What are Interest Rates?

It is a known fact that interest rates are key ways for the central banks to steer the country in a certain direction from an economic point of view. Central banks decide interest rates, based on various factors.

The interest rate is essentially the cost of borrowing a loan. This rate is charged by the lender, and it is expressed as a percentage of the amount of the loan. It is charged periodically according to the contract.

Naturally, the riskier it is, the higher the interest rate is going to be. And in case the loan repayment is secured with a collateral, such as a property, this will also impact the interest rate. Other aspects which one will need to take into account are the contract duration, the inflation rate at the time, and any expenses the lender has to deal with, also known as funds cost.

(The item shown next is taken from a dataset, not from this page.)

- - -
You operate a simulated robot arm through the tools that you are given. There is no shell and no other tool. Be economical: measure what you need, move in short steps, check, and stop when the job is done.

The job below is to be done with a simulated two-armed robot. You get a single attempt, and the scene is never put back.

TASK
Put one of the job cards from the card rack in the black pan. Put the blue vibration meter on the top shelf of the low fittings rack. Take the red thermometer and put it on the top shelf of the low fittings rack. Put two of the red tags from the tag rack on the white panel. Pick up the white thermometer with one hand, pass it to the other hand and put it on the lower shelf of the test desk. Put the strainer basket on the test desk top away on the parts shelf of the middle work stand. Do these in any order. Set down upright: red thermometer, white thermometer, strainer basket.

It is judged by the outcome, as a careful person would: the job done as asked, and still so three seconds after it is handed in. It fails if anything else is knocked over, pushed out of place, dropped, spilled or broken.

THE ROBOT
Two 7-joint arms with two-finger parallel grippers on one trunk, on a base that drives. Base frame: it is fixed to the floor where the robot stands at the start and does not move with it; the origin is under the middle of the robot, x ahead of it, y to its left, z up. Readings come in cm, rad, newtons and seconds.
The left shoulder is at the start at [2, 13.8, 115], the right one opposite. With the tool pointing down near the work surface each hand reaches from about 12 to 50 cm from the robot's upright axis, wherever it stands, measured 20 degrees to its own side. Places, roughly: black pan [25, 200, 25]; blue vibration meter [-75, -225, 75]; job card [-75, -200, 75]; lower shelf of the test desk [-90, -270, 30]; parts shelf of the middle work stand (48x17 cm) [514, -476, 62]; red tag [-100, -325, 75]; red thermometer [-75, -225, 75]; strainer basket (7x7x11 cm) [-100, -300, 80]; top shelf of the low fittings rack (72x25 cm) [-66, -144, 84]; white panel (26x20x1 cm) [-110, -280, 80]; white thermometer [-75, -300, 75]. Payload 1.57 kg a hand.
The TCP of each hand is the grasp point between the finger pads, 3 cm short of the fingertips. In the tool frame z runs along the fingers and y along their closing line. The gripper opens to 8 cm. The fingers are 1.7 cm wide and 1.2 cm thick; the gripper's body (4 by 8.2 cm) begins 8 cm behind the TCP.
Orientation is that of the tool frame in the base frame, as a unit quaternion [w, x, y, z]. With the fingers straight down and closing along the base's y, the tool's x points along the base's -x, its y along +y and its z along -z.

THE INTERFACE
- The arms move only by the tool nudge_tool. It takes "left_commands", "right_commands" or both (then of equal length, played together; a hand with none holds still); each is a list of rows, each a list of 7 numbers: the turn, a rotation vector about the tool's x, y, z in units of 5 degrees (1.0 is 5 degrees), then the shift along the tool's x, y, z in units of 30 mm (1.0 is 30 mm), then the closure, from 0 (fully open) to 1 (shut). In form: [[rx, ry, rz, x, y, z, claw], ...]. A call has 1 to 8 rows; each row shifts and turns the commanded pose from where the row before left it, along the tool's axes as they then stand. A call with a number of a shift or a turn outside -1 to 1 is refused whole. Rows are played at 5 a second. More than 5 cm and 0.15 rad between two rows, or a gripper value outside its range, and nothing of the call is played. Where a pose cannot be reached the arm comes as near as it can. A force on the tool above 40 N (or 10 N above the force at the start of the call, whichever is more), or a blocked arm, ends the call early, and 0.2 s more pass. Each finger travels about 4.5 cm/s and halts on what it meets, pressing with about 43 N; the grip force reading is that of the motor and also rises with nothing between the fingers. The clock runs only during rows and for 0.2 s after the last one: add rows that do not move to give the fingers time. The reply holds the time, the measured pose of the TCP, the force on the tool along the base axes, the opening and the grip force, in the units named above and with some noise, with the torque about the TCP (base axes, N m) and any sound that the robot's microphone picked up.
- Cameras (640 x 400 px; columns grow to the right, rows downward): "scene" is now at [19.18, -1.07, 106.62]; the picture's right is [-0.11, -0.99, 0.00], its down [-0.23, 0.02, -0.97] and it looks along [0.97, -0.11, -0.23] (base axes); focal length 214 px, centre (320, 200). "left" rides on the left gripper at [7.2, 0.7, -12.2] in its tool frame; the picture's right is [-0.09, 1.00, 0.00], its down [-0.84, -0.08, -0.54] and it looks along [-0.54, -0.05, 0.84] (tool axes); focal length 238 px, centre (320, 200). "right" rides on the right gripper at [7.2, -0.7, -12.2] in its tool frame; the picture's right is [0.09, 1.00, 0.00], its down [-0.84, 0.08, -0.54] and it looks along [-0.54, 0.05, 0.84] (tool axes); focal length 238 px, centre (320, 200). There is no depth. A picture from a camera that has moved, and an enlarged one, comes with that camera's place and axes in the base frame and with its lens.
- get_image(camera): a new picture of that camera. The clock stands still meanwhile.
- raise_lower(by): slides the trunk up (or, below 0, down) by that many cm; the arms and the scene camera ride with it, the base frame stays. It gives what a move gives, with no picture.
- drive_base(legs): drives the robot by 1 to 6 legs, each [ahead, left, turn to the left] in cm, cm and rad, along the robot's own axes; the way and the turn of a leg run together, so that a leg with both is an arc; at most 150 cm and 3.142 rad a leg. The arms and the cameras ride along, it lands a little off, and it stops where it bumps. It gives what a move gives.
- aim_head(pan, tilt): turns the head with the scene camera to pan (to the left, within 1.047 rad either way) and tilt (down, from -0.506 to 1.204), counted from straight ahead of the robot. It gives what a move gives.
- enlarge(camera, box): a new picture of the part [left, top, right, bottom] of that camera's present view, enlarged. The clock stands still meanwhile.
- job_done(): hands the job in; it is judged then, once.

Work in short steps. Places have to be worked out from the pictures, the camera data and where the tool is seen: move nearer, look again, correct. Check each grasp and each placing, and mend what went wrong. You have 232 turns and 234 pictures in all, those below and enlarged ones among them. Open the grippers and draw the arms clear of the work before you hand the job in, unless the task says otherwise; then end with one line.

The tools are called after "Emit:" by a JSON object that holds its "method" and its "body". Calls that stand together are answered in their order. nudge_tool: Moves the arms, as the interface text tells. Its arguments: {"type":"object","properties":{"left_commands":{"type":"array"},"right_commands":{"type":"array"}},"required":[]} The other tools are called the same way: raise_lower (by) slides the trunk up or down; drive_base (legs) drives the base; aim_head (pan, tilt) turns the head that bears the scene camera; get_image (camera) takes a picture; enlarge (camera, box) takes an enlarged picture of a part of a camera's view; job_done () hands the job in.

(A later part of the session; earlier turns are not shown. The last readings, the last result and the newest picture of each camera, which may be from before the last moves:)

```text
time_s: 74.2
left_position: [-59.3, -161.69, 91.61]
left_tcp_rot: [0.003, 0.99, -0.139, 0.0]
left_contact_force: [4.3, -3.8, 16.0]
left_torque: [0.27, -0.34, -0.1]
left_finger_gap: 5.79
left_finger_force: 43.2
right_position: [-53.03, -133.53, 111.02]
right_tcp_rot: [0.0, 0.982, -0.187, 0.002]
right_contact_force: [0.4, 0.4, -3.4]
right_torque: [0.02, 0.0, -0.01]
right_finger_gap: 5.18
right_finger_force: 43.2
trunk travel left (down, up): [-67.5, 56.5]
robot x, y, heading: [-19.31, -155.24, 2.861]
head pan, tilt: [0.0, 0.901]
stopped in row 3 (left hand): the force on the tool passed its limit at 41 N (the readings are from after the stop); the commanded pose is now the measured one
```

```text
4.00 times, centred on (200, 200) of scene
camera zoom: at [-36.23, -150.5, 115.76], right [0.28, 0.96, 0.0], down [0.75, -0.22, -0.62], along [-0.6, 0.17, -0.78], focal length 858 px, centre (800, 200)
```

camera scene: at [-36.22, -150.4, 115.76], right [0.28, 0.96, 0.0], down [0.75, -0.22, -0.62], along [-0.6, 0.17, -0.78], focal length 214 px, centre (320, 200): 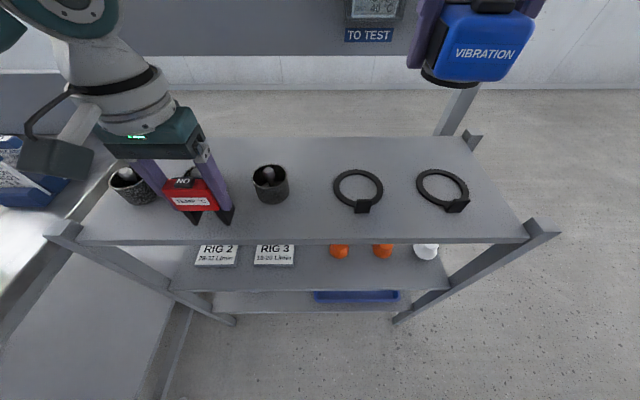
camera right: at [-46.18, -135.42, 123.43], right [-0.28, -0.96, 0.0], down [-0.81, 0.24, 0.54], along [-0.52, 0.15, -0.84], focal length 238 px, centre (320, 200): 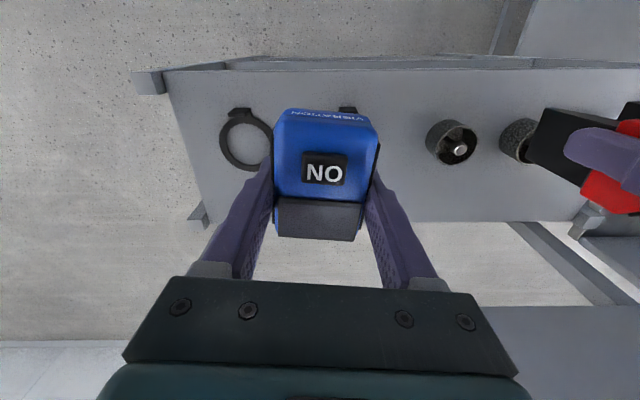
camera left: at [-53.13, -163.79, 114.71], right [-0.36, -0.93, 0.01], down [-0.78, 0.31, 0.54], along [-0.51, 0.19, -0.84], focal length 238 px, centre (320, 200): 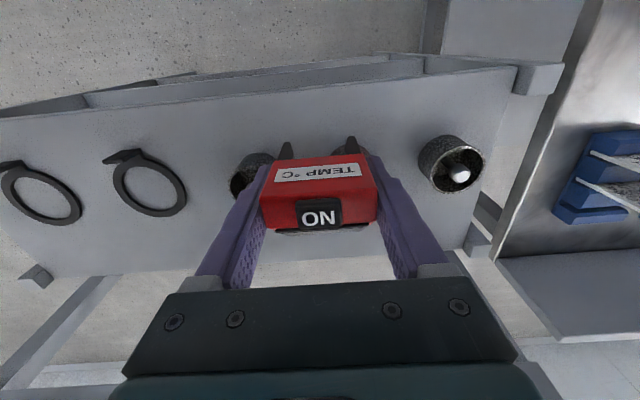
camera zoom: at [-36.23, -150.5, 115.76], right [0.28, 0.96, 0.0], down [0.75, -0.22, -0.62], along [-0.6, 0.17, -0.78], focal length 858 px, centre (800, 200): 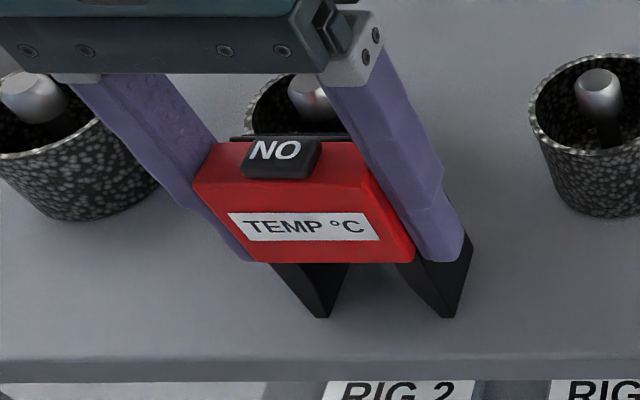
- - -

The minimum interest rate in any country gets decided by the central bank of that country. While the central bank can raise or cut the interest rates, as a result other banks will have their respective borrowing costs affected, and this is reflected in the interest rate that they charge.

Central banks use interest rates to control the value of the currency, as well as to complement the monetary goals and retain an inflation rate that is as stable as possible.

In cases when the central bank lowers the interest rates, commercial banks will be able to borrow at lower rates, and consequently private loans will be more accessible. On the other hand, if interest rates are raised the whole economic activity tends to slow down.

There are different types of interest rates:

- Simple and Compound, simple interest is fixed, and it is based on the initial loan amount. Compound interest varies according to the accumulating commission structure. the base loan amount will grow in each period in order to include the interests of the previous periods.

- Nominal, Real and Effective the nominal interest rate remains according to what it was originally when the loan was issued. The real interest rate varies according to adjustments made due to inflation. And the effective interest rate is used to calculate the nominal interest rate for compound interest loans.

Interest rates are important considerations for forex traders. In general currencies that have high interest rates tend to perform better than those with smaller interest rates. One can even profit from interest rate differentials. This is referred to as carry trade. Traders should keep track of interest rates so as to consider projected interest rate changes and take these into account when buying and selling. Market reactions will also need to be considered carefully. Interest rates can provide opportunities for speculations on the rise or fall of a currency.

Traders will need to pay attention to interest rate hikes and cuts. Rising interest rates do not only affect the markets by leading to safer investments, and possibly considering riskier options such as stocks and indices, but they also make lending more profitable. The scenario will be completely opposite in the case of interest rate cuts.